**Document excerpt:**
>>>>>

While the total neutral detergent fiber content (NDF on a DM basis) of a forage crop is a major factor in defining the overall maturity at cutting, it’s by no means the last word in understanding the digestibility of this fiber fraction when eaten by the dairy cow or replacement heifer. The NDF fraction comprises the cell wall components, lignin, hemi-cellulose and cellulose.(See Figure 1.)

Despite the fact that NDF is the most common method of fiber assessment in forage and feed analysis, NDF is a heterogeneous mix of cell wall components, with an unknown digestibility.

Therefore, the NDF digestibility must be measured by a technique that reflects conditions in the rumen.

The NDF digestibility in a forage crop can be expected to be variable for all sort of well-known reasons related to crop and silage management, such as crop species and variety, soil fertility, growing conditions, temperature or water stress, stage of growth at cutting, primary or late-season growth, leaf loss, forage additive used, storage time in the bunk and heating/Maillard browning reaction, to name a few.

NDF digestibility is of significance because NDF can comprise from 40 to 60 percent of the forage crop dry matter content, so it is a major variable on how well that forage crop will perform in a dairy cow ration.

In vitro NDF digestibility

Recently, commercial feed laboratories have begun to use in vitro NDF digestibility (IV-NDFD) techniques using rumen fluid from donor cows, giving us a huge leap forward in measuring and benchmarking the relative NDF digestibility (expressed as percentage NDF) of all forage crops for dairy cows.

While there are variations between laboratories on technique and whether a 24-hour, 30-hour or 48-hour value was reported, most consultants gravitated towards 24-hour or 30-hour IV-NDFD values as more representative of what was likely to happen in the rumen of lactating dairy cows. Part of the learning curve was that individuals should not submit samples across the laboratories.

It was better to select one laboratory to work with and benchmark all forage samples against the population for that type of forage. Typical IV-NDFD values with ranges for three main forage types are summarized in Table 1.

From Table 1, we can see that within each forage type there was a wide range of IV-NDFD, which confirms the need to determine this value to better describe that forage and its potential performance in a dairy ration.

Forage crops with higher IV-NDFD values have a higher dry matter intake potential for milking cows in early lactation because these cows have appetite limits more likely influenced by physical constraints of the ration (i.e., fill or indigestible NDF).

Noteworthy is the fact that at either 24-hour or 30-hour incubation time the grass silages, on average, have higher IV-NDFD values than either the legume silage or corn silage.

When harvested at similar stages of maturity there is less potentially digestible NDF, (pd-NDF) and more indigestible NDF, (i-NDF) in legumes than grasses. This is depicted in Figure 2.

<<<<<

**Data block:**
>>>>>

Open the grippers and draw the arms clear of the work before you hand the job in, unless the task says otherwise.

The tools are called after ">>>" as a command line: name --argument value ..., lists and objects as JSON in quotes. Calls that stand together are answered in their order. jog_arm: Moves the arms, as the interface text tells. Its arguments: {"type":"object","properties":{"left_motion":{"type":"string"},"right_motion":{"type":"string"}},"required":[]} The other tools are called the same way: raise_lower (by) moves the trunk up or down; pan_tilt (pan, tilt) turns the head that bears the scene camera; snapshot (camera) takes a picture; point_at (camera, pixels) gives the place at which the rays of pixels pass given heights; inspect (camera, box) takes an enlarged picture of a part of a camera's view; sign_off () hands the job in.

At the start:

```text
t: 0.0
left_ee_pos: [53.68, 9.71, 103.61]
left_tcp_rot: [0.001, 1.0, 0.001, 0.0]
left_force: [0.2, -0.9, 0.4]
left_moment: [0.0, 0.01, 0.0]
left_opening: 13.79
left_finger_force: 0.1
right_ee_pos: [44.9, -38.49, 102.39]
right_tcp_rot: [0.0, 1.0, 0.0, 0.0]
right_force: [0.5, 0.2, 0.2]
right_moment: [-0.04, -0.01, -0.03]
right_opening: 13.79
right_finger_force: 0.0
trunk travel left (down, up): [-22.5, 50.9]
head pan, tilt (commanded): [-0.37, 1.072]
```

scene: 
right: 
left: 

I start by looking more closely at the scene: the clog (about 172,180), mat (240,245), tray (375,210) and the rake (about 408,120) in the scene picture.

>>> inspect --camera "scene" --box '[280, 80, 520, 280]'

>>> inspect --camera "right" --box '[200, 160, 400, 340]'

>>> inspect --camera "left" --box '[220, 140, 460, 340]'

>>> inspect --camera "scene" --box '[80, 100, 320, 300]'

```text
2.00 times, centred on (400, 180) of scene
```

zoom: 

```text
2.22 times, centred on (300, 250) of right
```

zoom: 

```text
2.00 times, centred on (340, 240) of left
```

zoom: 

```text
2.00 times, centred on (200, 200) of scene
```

<<<<<

**Short task:**
Carry the document excerpt on from its last sentence.

**Answer for this exercise:**
While NDF content (as percentage DM) and IV-NDFD (as percentage NDF) give a better assessment of how forage will perform in a dairy cow ration, the rate of NDFD digestion (Kd as percentage per hour), is also important.

Relatively speaking, the Kd rate values are higher for pure legume forages than for pure grasses at similar stages of plant maturity (see Figure 2).

Although the legume forage has less digestible NDF than the grass forage, the pure legume forage is more fragile with a faster rate of digestion and potential escape from the rumen.

The use of IV-NDFD and Kd also helps in the differentiation of corn silages, especially between conventional and the lower lignin content BMR varieties.

Some typical results for this corn silage comparison are outlined from work at the Miner Institute, Chazy, New York, from 2006 to 2008 and summarized in Table 2.

The lower lignin content BMR corn has a similar NDF content, but is 27 percent higher in IV-NDFD-24-hour and has a 25 percent higher Kd or rate of NDF digestion.

The practical significance of this is demonstrated when the corn silages are included in high-performing milk cow TMRs.

Due to the higher IV-NDFD and Kd values, cows fed TMRs prepared with BMR corn silage had higher dry matter intakes (up to +9 percent) and higher milk yields, (+4.4 pounds of SCM per cow daily) in comparative trials with conventional corn silage when both silages have been compared at equal inclusion rates.

One could expect similar results ranking legume or grass haylages for intake and milk production within their respective groups.

The Kd rate value can be provided by commercial analytical laboratories calculated from recently published equations.

As with many recent analytical developments, the IV-NDFD and associated parameters have lent themselves to more cost-effective and routine NIR analysis.

Consultants and their clients can now use this approach to benchmark forages for different pen allocations or troubleshoot in more detail a production problem related to particular forage or forages.

Looking within NDF – New developments

In the not-too-distant future, dairy farm teams and their consultants will be describing and benchmarking forage options with terms like indigestible NDF (i-NDF, as a percentage NDF) and potentially digestible NDF (pd-NDF as a percentage NDF).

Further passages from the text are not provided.